TEXT PROVIDED =>
━━━━━━━━━━━━━━━━━━━━

Cheers for reply ANdy,
Crysis was a serious graphical masterpiece though compared to anything else around at the time. The last of US I'm afraid isn't. Nor was FC6, nor was Hogwarts. They are games have extended the boundaries of the current game engines that are mostly soon to move on a gen. Could be
It's just that the recommended specs are 8GB, that's not minimum specs - recommended means really you need 8GB to play it properly. 24GB doesn't do that currently. Post #21 shows there is near as makes no difference between high and ultra settings on higher tier cards.
Saying NV has weaponised VRAM is a tad strong. I'd agree games ran out of VRAM, but really, in the grand scheme of things, the only ones that have, are games tested upon release. Like you say it will be fixed, I dunno how much the textures get lowered etc, but post 21 shows near as makes no difference in performance between high & ultra @ 1080p, though that could be down to CPU bottle neck. But I'd still expect much higher performance from a 4090 @ 1080p. Plus, textures at 1080p saturating 8GB.....I just don't think that's right. The game compared to all others at 1080p will really have to be a visual wow to demand that much and would be apparent at higher rez's.
It's only AAA games in the last year or two that have been sent out in terrible states. Maybe VRAM is just the first thing to highlight this. Heck, I remember when BF4 had a memory leak and stuttered when you reached your cards limit. CRash - start again, this isn't much different from that. If people thing that TLOU really is next level gfx, even at 1080p then I'm all ready for some screen shots. These will need to be saved for when the game is fixed as if you say that textures will be downgraded (not optimized) then the difference in graphics should easily be apparent.

━━━━━━━━━━━━━━━━━━━━

[Rows from a dataset of robot sessions]
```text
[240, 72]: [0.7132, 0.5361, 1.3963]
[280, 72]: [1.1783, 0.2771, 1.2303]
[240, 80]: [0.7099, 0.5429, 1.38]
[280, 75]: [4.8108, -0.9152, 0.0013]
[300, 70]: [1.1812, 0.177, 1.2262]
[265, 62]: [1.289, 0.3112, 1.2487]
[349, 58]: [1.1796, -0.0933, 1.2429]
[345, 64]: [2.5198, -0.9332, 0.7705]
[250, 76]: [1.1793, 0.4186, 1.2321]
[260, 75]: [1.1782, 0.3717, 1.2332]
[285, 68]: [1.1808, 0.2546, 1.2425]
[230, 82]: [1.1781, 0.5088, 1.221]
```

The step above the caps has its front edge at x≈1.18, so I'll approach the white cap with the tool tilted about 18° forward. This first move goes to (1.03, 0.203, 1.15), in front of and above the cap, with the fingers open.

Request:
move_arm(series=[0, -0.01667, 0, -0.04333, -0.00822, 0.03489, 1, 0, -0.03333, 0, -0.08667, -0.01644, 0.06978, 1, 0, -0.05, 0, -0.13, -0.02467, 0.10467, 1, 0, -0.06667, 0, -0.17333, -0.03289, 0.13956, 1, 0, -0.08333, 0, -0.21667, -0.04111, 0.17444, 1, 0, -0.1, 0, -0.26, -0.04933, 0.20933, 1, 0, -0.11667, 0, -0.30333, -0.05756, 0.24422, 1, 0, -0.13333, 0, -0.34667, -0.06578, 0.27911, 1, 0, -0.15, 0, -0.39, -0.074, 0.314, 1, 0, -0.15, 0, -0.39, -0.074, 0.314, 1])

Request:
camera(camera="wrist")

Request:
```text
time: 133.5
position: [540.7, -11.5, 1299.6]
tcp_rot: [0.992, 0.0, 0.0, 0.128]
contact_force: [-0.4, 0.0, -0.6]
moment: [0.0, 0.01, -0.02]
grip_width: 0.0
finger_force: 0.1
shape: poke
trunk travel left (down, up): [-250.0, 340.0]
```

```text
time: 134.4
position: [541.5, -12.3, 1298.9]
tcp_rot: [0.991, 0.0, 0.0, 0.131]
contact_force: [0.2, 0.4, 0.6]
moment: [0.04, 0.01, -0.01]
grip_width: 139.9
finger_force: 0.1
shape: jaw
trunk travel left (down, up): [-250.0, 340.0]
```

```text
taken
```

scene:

━━━━━━━━━━━━━━━━━━━━

OBJECTIVE => Please write the text provided out a second time.

EXERCISE RESULT =>
Cheers for reply ANdy,
Crysis was a serious graphical masterpiece though compared to anything else around at the time. The last of US I'm afraid isn't. Nor was FC6, nor was Hogwarts. They are games have extended the boundaries of the current game engines that are mostly soon to move on a gen. Could be
It's just that the recommended specs are 8GB, that's not minimum specs - recommended means really you need 8GB to play it properly. 24GB doesn't do that currently. Post #21 shows there is near as makes no difference between high and ultra settings on higher tier cards.
Saying NV has weaponised VRAM is a tad strong. I'd agree games ran out of VRAM, but really, in the grand scheme of things, the only ones that have, are games tested upon release. Like you say it will be fixed, I dunno how much the textures get lowered etc, but post 21 shows near as makes no difference in performance between high & ultra @ 1080p, though that could be down to CPU bottle neck. But I'd still expect much higher performance from a 4090 @ 1080p. Plus, textures at 1080p saturating 8GB.....I just don't think that's right. The game compared to all others at 1080p will really have to be a visual wow to demand that much and would be apparent at higher rez's.
It's only AAA games in the last year or two that have been sent out in terrible states. Maybe VRAM is just the first thing to highlight this. Heck, I remember when BF4 had a memory leak and stuttered when you reached your cards limit. CRash - start again, this isn't much different from that. If people thing that TLOU really is next level gfx, even at 1080p then I'm all ready for some screen shots. These will need to be saved for when the game is fixed as if you say that textures will be downgraded (not optimized) then the difference in graphics should easily be apparent.